**DATA LINES**

================================

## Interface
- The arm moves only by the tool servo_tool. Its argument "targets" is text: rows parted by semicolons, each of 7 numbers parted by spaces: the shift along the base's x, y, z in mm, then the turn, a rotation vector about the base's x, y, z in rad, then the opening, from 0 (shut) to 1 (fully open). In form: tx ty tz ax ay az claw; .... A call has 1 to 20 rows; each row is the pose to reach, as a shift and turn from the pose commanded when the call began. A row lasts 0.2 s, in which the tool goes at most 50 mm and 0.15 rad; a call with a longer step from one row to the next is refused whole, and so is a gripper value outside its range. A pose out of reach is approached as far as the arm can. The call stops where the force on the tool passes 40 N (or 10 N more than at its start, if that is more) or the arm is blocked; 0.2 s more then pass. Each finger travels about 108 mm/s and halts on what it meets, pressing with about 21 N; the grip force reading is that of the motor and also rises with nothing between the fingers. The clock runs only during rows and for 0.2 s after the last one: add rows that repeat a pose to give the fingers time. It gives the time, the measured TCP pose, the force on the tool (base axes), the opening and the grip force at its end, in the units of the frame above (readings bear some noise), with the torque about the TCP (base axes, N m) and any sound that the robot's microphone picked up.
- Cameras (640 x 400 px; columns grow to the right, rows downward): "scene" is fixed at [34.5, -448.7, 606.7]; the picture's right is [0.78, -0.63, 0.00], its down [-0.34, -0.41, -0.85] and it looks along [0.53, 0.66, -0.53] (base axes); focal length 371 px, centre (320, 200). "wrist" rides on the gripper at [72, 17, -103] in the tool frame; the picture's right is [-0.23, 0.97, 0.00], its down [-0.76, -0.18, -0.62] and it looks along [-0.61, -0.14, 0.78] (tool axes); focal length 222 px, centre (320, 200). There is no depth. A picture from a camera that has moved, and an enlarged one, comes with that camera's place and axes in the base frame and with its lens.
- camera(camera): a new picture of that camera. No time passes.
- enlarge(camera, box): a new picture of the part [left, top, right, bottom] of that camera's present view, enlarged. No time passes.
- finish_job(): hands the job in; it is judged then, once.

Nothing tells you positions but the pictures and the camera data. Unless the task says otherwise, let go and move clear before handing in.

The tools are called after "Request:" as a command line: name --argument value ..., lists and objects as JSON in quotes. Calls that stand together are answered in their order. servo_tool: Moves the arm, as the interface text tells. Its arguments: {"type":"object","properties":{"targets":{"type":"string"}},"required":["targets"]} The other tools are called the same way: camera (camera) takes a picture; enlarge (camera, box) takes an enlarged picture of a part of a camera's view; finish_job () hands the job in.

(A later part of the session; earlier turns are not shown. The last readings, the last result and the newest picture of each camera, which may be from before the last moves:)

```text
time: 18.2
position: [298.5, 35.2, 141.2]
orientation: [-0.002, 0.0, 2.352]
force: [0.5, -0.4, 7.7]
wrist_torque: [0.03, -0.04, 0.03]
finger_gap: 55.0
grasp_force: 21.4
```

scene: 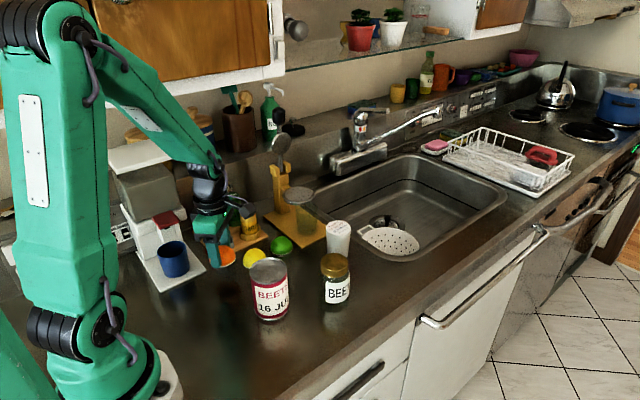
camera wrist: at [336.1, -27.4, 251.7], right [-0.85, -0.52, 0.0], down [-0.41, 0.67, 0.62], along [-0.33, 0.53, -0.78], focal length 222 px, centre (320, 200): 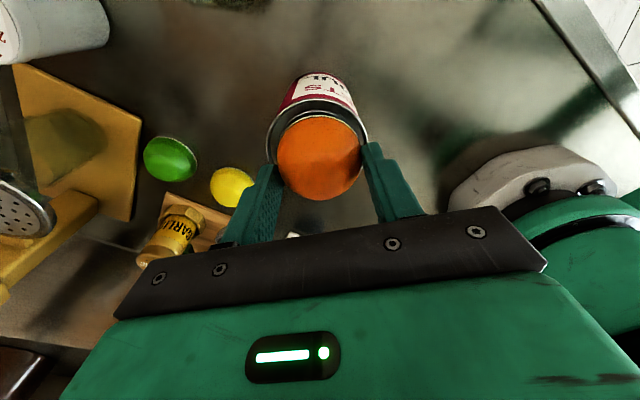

================================

**STATED EXERCISE**
Your answer is an exact copy of the passage.

**PASSAGE**
================================

Подобно предшественникам, Фридрих Великий являлся начальником штаба. Его квартирмейстерская служба была схожа с ранее описанной и включала около двадцати пяти офицеров. Правда, теперь в штаб входил корпус связных и ординарцев, и появился институт начальников оперативно-разведывательного отделения штаба. Эти офицеры перемещались с места на место и оказывали помощь генералам, поставляя необходимую информацию, разведывательные данные и тому подобное. Естественно, эти службы должны были действовать в непосредственном контакте с королем. Фридрих Великий лично занимался подготовкой штабных офицеров, и ежегодно двенадцать блестящих офицеров с академическим образованием (лучших выпускников Academie des Nobles) пополняли ряды оперативно-разведывательного отделения штаба. Но, несмотря на это, пока и речи не было о Генеральном штабе в нашем понимании этого слова. Король еще не имел авторитетного штата военных советников.

================================

**CORRECT OUTPUT**
Подобно предшественникам, Фридрих Великий являлся начальником штаба. Его квартирмейстерская служба была схожа с ранее описанной и включала около двадцати пяти офицеров. Правда, теперь в штаб входил корпус связных и ординарцев, и появился институт начальников оперативно-разведывательного отделения штаба. Эти офицеры перемещались с места на место и оказывали помощь генералам, поставляя необходимую информацию, разведывательные данные и тому подобное. Естественно, эти службы должны были действовать в непосредственном контакте с королем. Фридрих Великий лично занимался подготовкой штабных офицеров, и ежегодно двенадцать блестящих офицеров с академическим образованием (лучших выпускников Academie des Nobles) пополняли ряды оперативно-разведывательного отделения штаба. Но, несмотря на это, пока и речи не было о Генеральном штабе в нашем понимании этого слова. Король еще не имел авторитетного штата военных советников.